Work to complete - Set down only the lines running from the one with "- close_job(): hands" to the one with "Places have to", both lines included, exactly as they stand, please. Use a numbered list and skip empty lines.

Data excerpt -
-- start --

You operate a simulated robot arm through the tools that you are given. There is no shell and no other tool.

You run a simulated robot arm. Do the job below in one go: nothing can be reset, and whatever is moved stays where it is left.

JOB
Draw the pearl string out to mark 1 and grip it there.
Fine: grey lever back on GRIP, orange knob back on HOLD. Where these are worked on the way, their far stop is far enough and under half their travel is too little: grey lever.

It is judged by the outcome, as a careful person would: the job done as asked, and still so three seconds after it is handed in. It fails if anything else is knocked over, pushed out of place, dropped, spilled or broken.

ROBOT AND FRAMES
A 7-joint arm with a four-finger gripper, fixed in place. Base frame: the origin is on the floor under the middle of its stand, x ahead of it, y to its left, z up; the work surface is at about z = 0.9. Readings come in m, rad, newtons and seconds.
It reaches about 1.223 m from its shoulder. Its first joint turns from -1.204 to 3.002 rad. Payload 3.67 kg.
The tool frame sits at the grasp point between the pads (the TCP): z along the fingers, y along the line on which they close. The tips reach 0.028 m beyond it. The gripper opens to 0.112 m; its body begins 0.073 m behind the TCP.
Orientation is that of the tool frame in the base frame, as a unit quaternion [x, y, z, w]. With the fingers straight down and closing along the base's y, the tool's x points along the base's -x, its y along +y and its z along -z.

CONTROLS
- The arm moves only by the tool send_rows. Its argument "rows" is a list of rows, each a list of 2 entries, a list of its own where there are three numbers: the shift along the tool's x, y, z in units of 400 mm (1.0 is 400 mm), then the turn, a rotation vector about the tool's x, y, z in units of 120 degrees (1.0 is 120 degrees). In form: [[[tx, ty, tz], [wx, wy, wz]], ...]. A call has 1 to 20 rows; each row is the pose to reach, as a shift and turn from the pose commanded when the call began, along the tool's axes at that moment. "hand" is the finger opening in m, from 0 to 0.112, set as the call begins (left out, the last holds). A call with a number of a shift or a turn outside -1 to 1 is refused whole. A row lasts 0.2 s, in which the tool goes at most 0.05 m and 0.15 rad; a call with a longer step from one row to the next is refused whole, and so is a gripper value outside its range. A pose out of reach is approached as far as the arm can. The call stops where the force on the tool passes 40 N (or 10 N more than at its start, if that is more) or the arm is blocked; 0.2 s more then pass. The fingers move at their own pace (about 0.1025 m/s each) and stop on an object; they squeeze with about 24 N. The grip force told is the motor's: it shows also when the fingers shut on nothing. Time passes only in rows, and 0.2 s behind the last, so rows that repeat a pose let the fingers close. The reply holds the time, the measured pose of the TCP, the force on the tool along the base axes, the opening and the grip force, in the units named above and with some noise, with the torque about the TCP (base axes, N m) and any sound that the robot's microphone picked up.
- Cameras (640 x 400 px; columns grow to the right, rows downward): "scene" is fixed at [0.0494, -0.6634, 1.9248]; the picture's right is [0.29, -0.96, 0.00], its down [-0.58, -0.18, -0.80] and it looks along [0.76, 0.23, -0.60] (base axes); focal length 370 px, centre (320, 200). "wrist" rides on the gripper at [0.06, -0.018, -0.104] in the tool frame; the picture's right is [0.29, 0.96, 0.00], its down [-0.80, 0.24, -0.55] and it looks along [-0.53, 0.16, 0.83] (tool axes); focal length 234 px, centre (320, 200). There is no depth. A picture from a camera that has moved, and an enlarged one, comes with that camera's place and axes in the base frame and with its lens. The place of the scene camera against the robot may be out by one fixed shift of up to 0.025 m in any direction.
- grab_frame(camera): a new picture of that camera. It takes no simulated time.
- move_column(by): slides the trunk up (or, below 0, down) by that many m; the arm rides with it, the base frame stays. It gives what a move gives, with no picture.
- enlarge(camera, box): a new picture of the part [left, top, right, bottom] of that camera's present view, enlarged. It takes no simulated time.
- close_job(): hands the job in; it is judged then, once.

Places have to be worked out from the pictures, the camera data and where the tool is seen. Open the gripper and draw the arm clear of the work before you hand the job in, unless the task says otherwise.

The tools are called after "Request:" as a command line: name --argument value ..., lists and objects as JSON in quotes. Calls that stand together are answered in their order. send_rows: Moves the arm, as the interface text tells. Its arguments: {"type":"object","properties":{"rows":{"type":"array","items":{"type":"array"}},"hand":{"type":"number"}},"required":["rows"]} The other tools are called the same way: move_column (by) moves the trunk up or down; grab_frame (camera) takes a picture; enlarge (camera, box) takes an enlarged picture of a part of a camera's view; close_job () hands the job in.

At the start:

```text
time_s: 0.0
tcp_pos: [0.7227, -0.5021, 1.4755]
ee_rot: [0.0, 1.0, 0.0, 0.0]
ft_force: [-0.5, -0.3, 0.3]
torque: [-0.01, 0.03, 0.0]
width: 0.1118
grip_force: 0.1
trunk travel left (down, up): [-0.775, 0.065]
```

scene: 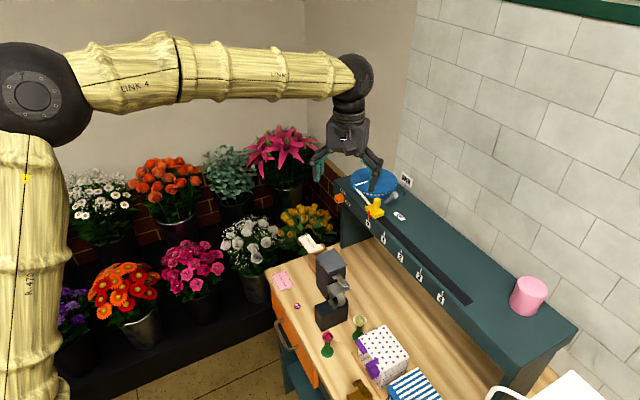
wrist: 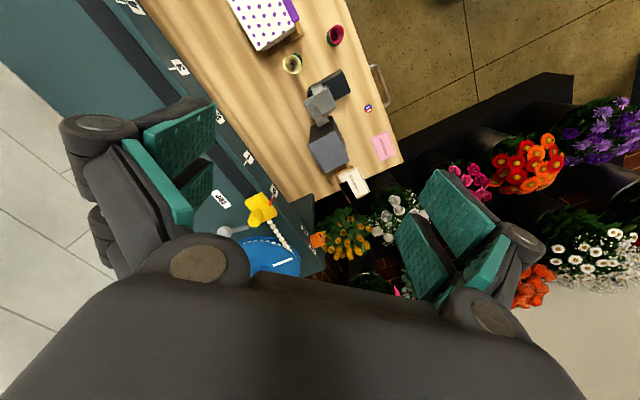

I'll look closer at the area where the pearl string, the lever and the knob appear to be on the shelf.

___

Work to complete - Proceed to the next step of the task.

-- end --

Task result -
1. - close_job(): hands the job in; it is judged then, once.
2. Places have to be worked out from the pictures, the camera data and where the tool is seen. Open the gripper and draw the arm clear of the work before you hand the job in, unless the task says otherwise.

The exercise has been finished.